I think what Vonnegut was implying here was not any version of the Religion of Science. I think he was advocating what in the century before this used to be called “educated guessing.” “Educated” meaning that you ought to try to find out as much solid information about a subject, figure out what opinion about the subject the information might imply, try to find a way to test that implication, and modify the implication if necessary, before you reach a conclusion. But even after you reach that conclusion, you’re still guessing. Given the infinite size, the largely unknown contents, the fantastic number of “facts” to be learned about even our pathetic little ball in that universe, it seems unlikely to me that humans will ever be able to do anything but guess. We can only hope to make ever more educated guesses.
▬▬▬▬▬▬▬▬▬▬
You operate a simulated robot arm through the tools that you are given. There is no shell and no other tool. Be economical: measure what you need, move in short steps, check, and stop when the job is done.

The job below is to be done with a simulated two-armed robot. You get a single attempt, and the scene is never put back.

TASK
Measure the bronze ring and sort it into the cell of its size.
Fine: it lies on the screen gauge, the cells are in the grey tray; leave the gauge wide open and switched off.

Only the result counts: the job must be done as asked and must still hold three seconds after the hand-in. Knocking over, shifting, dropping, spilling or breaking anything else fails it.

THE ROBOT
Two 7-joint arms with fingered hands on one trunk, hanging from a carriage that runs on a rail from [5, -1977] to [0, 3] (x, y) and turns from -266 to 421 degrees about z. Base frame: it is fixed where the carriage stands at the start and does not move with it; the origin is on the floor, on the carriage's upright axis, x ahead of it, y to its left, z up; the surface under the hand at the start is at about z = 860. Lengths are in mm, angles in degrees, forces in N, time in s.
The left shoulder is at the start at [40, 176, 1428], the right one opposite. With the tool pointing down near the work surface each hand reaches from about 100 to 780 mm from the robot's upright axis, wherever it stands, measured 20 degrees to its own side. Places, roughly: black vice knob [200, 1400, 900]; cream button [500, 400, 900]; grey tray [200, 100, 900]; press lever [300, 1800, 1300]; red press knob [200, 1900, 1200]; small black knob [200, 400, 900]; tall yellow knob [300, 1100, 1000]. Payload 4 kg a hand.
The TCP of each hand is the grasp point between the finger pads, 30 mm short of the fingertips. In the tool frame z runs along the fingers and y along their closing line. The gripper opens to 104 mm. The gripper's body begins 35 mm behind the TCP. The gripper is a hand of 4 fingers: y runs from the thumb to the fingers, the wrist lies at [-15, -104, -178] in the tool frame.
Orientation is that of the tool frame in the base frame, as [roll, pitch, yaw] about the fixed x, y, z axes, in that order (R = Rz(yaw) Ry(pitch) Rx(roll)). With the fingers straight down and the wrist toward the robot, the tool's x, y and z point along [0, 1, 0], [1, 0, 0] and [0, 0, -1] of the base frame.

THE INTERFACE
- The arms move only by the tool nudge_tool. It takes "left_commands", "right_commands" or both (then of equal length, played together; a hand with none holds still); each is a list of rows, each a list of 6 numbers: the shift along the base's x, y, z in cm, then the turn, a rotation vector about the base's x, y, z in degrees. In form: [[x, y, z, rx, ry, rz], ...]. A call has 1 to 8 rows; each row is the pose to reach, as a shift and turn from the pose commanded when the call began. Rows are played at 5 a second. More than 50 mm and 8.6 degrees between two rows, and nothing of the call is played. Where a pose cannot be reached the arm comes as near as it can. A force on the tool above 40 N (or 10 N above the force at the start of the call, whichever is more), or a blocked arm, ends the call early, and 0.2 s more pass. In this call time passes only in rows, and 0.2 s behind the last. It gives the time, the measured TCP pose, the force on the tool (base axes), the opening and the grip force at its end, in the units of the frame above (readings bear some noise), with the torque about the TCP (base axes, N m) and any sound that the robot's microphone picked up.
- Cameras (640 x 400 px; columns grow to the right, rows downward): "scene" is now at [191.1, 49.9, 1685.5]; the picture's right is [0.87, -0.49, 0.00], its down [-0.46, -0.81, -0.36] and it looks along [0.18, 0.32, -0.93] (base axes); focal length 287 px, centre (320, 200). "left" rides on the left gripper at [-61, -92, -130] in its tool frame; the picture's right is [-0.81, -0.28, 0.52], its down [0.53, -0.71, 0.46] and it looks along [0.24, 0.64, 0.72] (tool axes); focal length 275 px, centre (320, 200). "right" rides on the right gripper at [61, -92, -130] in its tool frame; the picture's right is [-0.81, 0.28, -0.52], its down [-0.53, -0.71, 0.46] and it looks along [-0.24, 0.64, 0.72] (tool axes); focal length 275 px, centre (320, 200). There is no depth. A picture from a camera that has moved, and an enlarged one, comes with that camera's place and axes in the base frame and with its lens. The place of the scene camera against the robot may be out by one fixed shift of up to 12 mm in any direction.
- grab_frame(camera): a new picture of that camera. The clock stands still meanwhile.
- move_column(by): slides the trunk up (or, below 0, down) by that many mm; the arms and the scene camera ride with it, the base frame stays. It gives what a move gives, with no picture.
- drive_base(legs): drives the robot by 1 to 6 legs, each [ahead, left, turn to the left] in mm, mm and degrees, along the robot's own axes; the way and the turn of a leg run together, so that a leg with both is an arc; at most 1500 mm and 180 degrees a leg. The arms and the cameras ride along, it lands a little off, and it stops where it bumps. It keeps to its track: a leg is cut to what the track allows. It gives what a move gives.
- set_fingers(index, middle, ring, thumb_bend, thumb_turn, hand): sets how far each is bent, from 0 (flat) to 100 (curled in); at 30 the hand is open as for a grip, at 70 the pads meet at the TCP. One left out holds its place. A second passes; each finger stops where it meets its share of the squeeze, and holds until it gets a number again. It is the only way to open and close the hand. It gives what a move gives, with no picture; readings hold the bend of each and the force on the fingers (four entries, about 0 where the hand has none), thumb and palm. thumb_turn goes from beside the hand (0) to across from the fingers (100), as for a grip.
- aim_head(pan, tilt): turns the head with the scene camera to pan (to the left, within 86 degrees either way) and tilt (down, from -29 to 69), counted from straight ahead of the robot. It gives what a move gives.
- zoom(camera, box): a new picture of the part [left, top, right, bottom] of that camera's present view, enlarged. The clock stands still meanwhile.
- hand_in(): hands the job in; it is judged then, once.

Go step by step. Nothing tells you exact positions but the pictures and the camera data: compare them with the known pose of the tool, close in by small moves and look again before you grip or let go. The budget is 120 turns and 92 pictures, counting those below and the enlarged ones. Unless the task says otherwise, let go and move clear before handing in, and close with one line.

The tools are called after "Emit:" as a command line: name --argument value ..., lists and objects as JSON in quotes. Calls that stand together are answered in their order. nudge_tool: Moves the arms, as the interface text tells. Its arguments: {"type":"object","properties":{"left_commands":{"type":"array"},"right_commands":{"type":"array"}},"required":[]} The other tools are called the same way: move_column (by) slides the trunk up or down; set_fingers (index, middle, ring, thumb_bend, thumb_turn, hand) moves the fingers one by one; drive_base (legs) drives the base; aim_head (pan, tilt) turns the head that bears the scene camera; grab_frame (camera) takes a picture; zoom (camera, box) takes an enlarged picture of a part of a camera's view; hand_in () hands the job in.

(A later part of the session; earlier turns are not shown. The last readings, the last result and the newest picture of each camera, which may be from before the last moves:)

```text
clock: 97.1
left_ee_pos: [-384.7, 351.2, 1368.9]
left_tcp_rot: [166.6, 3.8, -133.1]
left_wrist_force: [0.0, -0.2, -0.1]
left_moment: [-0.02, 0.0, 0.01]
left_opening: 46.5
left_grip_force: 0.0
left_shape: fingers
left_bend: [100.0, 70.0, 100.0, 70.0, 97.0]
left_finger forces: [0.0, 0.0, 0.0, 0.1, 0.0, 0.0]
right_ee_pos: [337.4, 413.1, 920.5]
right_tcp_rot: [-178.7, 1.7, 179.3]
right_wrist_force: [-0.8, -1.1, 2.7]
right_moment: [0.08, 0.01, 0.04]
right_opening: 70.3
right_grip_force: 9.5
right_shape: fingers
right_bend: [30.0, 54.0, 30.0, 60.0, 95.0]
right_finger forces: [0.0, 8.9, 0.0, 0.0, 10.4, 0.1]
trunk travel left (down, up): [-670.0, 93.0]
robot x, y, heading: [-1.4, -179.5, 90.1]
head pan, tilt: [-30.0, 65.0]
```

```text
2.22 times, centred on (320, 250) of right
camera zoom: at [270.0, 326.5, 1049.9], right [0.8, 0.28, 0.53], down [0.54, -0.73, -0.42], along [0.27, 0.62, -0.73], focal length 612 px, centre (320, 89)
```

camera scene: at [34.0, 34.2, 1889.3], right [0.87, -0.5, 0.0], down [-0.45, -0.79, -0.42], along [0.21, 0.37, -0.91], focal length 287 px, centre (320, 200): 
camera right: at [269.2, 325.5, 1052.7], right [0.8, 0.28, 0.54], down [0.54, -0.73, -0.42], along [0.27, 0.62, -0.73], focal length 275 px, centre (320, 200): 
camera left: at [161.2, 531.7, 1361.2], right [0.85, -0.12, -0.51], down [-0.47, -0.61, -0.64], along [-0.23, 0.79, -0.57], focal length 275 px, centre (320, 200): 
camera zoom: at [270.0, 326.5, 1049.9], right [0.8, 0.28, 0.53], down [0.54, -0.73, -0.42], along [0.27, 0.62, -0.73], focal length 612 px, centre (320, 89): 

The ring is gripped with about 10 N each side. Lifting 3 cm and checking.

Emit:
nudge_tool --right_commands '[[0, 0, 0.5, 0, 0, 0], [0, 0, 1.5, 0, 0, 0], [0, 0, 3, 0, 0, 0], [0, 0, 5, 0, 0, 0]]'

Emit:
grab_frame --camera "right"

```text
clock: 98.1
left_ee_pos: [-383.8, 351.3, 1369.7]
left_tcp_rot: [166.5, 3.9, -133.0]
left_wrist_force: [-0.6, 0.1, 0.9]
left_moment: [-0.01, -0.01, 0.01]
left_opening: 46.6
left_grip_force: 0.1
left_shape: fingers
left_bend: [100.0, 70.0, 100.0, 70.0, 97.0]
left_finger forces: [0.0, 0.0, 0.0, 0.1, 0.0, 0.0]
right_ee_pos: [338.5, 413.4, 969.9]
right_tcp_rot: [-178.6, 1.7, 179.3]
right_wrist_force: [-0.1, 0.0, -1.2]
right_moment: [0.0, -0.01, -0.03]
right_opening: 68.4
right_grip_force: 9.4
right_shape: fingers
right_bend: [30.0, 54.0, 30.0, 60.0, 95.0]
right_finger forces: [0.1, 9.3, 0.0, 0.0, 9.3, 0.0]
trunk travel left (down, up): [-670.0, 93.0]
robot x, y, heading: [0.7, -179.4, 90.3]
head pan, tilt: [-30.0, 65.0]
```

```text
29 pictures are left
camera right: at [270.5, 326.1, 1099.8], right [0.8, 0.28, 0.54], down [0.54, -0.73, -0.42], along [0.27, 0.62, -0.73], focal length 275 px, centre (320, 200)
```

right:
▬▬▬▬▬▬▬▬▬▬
And we – I, anyhow – can hope that we will quit believing that we “know” anything, Including what “intelligence” is, or is composed of. Sure, we have to act as if we knew what we were doing, but “act” is the right word. Successful actors, during the span of a performance, speak and move and react to others with complete conviction, even though they knows that the words and emotions they’re expressing are not their own. Well, the words we use are only partially our own. They’re inherited, and all the damn foolishness the world has produced is inherited along with them. So whatever words we use to form whatever conclusions we form, we ought to remain aware that they may well be damn foolish.